A lot or a little?
The parents' guide to what's in this TV show.
What parents need to know
Parents need to know that this is a show about obsessive behavior -- in this case, unusual food addictions. Be ready to explain to your kids that there's a big difference between an adult who will eat nothing but pizza and a toddler going through a similar phase. Although there's not much outright iffy content in terms of sex, violence, or language, this show isn't geared toward a family audience and is more age appropriate for older viewers.
- Parents say
- Kids say
What's the story?
Jason will only eat pizza -- morning, noon, and night. And yet he insists that his eating habit isn't really connected to his strange illness that leaves him nauseous a good chunk of the time. Another woman will only eat sugar. These two are FREAKY EATERS -- adults whose iffy eating habits go beyond unhealthy into obsessive and addictive.
Is it any good?
The good news about Freaky Eaters is that it's only a half hour long. And the bad news is that it's only a half hour long. So while it moves briskly, it also seems like the "cure" develops too quickly to be believed. For example, during a talk therapy session, the therapist presses the patient to look at his relationship with his sport and his mother; seconds into it, the patient says that he keenly felt his mother's disapproval.
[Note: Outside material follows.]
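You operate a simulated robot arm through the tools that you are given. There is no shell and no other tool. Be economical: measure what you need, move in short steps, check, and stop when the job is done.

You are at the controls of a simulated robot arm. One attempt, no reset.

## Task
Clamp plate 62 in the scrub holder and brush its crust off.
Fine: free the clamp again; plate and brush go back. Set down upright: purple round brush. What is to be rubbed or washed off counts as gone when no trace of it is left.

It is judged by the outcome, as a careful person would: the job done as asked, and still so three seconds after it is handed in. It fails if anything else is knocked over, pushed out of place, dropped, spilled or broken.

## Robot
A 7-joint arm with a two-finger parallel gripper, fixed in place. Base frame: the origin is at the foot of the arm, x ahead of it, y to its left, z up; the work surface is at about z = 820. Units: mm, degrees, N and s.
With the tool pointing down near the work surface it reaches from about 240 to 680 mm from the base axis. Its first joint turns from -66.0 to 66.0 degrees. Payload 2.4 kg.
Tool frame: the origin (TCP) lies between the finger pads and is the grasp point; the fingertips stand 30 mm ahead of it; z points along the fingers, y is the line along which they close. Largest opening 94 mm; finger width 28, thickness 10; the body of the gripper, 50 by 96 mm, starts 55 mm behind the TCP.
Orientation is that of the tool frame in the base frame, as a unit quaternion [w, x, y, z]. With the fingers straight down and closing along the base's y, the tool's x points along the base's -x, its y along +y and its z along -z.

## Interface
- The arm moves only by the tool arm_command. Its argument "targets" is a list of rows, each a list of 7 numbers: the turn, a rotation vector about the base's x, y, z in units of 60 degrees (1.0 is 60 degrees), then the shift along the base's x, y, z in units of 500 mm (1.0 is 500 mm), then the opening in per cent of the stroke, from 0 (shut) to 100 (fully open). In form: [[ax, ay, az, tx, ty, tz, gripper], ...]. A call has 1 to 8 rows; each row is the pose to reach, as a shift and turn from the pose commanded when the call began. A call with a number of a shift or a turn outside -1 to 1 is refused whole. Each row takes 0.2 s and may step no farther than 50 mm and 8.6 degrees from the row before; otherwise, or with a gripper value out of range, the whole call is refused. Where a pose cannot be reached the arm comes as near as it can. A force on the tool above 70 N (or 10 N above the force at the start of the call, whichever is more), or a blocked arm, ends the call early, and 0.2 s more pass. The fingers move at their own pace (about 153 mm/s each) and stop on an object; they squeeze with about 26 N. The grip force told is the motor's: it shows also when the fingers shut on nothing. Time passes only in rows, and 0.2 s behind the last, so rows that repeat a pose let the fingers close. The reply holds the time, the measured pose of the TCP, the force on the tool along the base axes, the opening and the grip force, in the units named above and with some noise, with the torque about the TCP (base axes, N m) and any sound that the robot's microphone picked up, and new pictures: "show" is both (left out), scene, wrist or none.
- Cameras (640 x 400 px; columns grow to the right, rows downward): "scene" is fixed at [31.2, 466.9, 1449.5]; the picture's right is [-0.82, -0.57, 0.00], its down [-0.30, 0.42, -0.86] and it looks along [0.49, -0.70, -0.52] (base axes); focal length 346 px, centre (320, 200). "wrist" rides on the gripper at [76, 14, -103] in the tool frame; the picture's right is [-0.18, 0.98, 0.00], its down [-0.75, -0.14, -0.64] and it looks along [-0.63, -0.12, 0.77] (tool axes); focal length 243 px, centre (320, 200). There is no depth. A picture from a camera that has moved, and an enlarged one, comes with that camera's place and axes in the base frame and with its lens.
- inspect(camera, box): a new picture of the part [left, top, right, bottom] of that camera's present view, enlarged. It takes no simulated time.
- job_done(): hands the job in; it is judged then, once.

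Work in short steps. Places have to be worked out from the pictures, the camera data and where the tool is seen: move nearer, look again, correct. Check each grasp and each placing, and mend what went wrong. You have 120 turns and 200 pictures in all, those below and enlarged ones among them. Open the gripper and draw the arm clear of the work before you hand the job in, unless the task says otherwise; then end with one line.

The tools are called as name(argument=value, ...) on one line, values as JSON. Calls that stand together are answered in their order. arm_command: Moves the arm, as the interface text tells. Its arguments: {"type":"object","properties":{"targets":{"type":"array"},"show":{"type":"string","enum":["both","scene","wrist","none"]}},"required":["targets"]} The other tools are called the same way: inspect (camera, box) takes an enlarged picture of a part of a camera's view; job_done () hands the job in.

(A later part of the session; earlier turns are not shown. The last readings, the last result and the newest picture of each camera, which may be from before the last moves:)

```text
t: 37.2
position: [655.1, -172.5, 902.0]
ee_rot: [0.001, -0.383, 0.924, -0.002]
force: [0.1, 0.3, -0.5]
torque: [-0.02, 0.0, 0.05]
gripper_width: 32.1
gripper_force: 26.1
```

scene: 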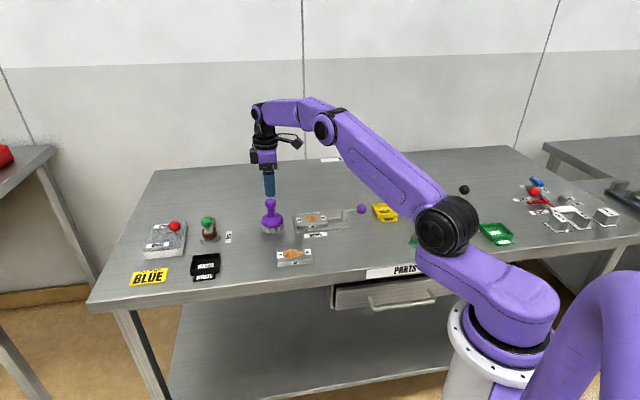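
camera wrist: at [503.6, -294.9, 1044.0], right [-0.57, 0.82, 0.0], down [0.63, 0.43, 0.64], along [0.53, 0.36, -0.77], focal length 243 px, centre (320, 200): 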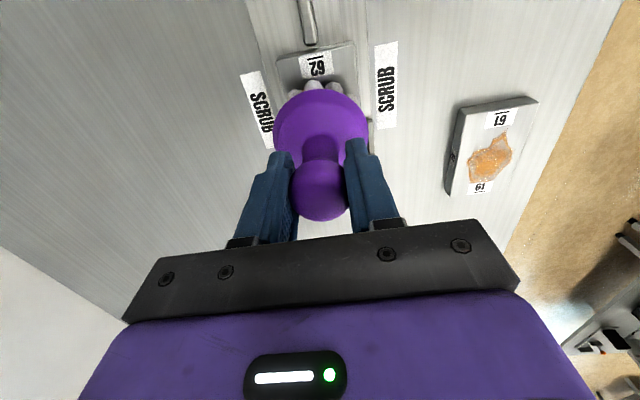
It probably usually takes a few weeks of therapy to get that far (and do people really complain about their mother's disapproval in those words?).
In short, Freaky Eaters makes it seem like a seriously messed-up individual can turn his or her life around with a minimum of fuss and time. Hopeful, yes, but realistic? Maybe not so much.
Talk to your kids about ...
Families can talk about how real this show is. Do you think it accurately portrays obsessive behaviors? Do you think the people featured in this series really change their habits as quickly as the show makes it seem?
What can viewers learn from the show? Does it help teach people about the disorder, or does it trivialize it?
If you had a disorder like this, would you want to talk about it on TV? Why or why not? Why do you think these people choose to?